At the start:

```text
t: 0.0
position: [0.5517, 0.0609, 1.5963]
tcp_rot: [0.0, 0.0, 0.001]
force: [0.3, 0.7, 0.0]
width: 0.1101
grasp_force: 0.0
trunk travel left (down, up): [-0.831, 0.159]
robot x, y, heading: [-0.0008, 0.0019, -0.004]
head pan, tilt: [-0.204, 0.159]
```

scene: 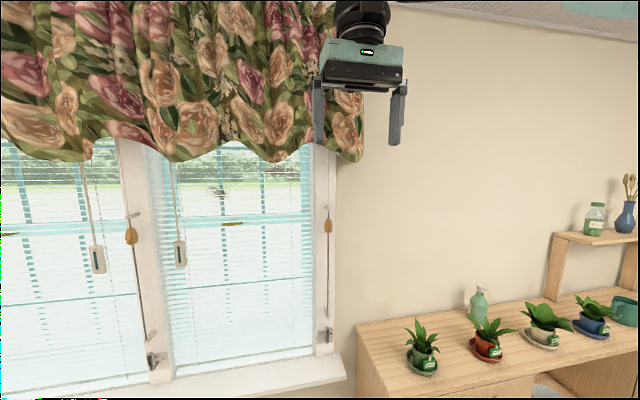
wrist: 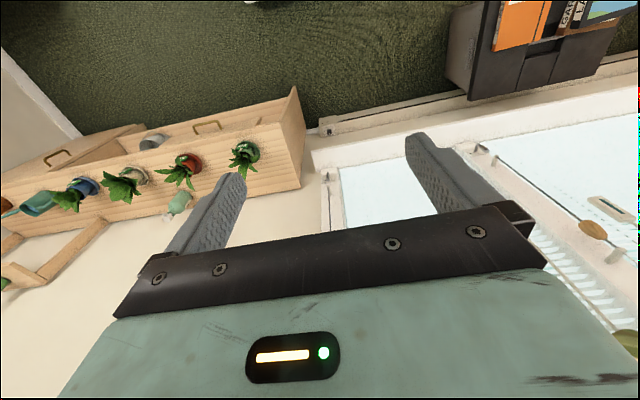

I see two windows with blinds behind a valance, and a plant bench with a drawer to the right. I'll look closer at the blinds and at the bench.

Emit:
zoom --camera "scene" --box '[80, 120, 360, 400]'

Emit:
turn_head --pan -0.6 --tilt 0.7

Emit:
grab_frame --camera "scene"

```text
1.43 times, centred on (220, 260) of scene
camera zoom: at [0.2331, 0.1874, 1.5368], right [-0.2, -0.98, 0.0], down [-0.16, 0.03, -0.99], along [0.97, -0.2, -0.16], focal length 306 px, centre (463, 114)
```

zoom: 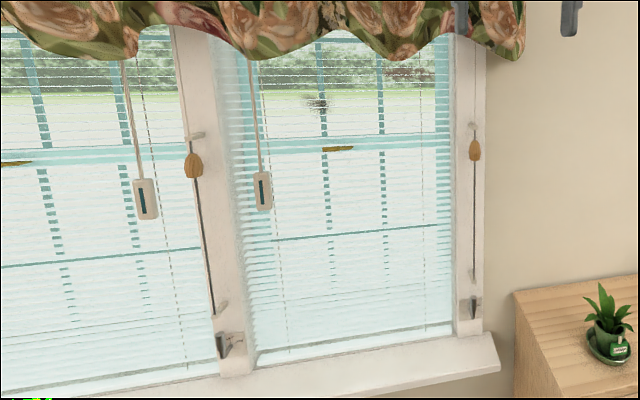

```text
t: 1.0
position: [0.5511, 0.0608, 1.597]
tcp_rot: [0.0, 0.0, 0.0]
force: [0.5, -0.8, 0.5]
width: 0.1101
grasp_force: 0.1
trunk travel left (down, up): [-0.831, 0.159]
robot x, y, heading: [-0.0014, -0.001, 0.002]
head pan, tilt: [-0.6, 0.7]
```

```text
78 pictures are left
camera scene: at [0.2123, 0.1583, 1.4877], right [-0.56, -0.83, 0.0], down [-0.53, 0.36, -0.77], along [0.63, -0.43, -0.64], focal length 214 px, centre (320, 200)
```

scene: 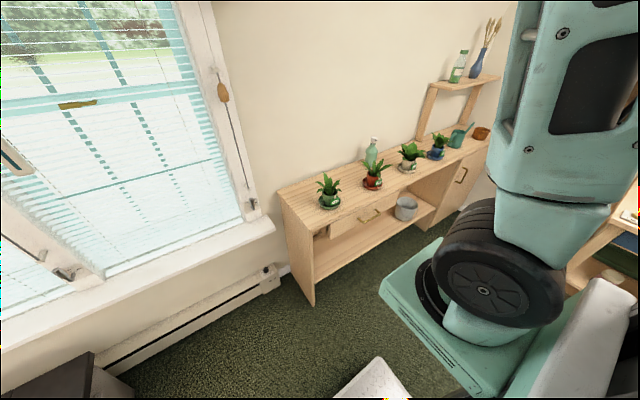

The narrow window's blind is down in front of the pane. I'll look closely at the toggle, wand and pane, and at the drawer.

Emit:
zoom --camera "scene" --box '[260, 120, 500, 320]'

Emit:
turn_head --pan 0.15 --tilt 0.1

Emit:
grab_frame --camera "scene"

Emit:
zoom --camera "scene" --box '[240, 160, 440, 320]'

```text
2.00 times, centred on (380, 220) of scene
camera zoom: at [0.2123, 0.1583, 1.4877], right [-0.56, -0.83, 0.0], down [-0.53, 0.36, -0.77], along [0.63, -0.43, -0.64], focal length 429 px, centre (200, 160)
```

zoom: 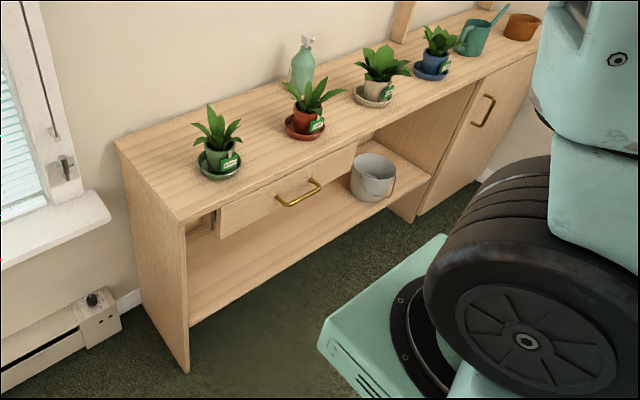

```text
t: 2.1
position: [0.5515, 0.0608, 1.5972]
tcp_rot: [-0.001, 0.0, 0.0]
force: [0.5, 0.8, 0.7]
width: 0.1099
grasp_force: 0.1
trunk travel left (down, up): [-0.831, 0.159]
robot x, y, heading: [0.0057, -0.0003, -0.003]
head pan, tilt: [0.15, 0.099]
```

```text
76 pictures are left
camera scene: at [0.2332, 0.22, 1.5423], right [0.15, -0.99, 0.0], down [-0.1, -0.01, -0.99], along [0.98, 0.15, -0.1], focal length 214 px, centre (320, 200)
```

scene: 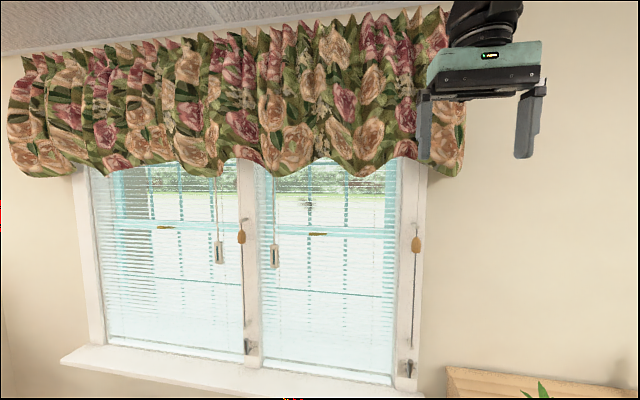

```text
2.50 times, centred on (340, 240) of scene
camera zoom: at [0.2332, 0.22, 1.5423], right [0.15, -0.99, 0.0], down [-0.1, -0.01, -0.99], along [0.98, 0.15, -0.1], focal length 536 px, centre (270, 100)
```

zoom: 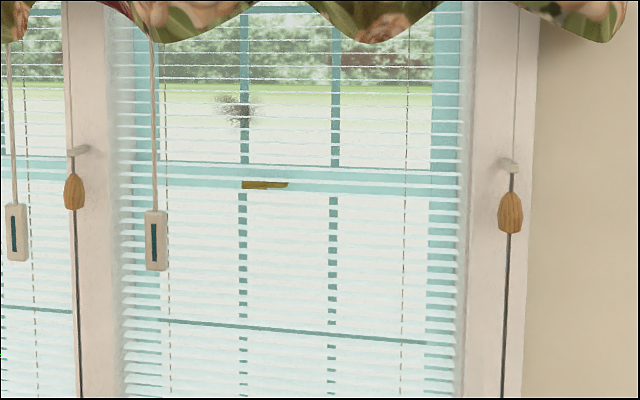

● ● ● ●

- **GIVEN EXERCISE**
Write out the listing word for word, omitting the pictures it holds. Put each line that is not blank into a JSON list as a string.

- **FINAL ANSWER**
[
  "At the start:",
  "```text",
  "t: 0.0",
  "position: [0.5517, 0.0609, 1.5963]",
  "tcp_rot: [0.0, 0.0, 0.001]",
  "force: [0.3, 0.7, 0.0]",
  "width: 0.1101",
  "grasp_force: 0.0",
  "trunk travel left (down, up): [-0.831, 0.159]",
  "robot x, y, heading: [-0.0008, 0.0019, -0.004]",
  "head pan, tilt: [-0.204, 0.159]",
  "```",
  "scene: ",
  "wrist: ",
  "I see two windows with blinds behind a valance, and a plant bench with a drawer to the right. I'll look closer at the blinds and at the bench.",
  "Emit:",
  "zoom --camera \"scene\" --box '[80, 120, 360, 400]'",
  "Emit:",
  "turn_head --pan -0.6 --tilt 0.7",
  "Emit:",
  "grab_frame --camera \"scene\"",
  "```text",
  "1.43 times, centred on (220, 260) of scene",
  "camera zoom: at [0.2331, 0.1874, 1.5368], right [-0.2, -0.98, 0.0], down [-0.16, 0.03, -0.99], along [0.97, -0.2, -0.16], focal length 306 px, centre (463, 114)",
  "```",
  "zoom: ",
  "```text",
  "t: 1.0",
  "position: [0.5511, 0.0608, 1.597]",
  "tcp_rot: [0.0, 0.0, 0.0]",
  "force: [0.5, -0.8, 0.5]",
  "width: 0.1101",
  "grasp_force: 0.1",
  "trunk travel left (down, up): [-0.831, 0.159]",
  "robot x, y, heading: [-0.0014, -0.001, 0.002]",
  "head pan, tilt: [-0.6, 0.7]",
  "```",
  "```text",
  "78 pictures are left",
  "camera scene: at [0.2123, 0.1583, 1.4877], right [-0.56, -0.83, 0.0], down [-0.53, 0.36, -0.77], along [0.63, -0.43, -0.64], focal length 214 px, centre (320, 200)",
  "```",
  "scene: ",
  "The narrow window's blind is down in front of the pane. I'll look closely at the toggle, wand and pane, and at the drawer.",
  "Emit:",
  "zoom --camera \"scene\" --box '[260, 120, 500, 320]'",
  "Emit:",
  "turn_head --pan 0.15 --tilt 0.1",
  "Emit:",
  "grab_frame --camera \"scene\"",
  "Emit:",
  "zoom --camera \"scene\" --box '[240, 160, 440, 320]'",
  "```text",
  "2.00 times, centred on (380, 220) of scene",
  "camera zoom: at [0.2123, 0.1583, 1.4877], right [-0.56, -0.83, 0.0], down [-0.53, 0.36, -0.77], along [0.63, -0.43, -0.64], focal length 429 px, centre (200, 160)",
  "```",
  "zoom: ",
  "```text",
  "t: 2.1",
  "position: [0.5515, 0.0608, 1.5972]",
  "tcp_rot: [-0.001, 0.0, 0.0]",
  "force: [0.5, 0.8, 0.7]",
  "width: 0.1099",
  "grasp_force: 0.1",
  "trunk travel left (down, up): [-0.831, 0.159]",
  "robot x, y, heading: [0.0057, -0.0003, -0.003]",
  "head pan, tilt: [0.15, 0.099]",
  "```",
  "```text",
  "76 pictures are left",
  "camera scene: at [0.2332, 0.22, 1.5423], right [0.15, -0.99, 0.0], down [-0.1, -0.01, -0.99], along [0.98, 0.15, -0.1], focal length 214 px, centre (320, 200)",
  "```",
  "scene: ",
  "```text",
  "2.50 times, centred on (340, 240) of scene",
  "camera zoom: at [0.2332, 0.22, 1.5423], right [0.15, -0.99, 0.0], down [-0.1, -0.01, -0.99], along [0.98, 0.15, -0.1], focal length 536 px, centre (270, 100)",
  "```",
  "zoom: "
]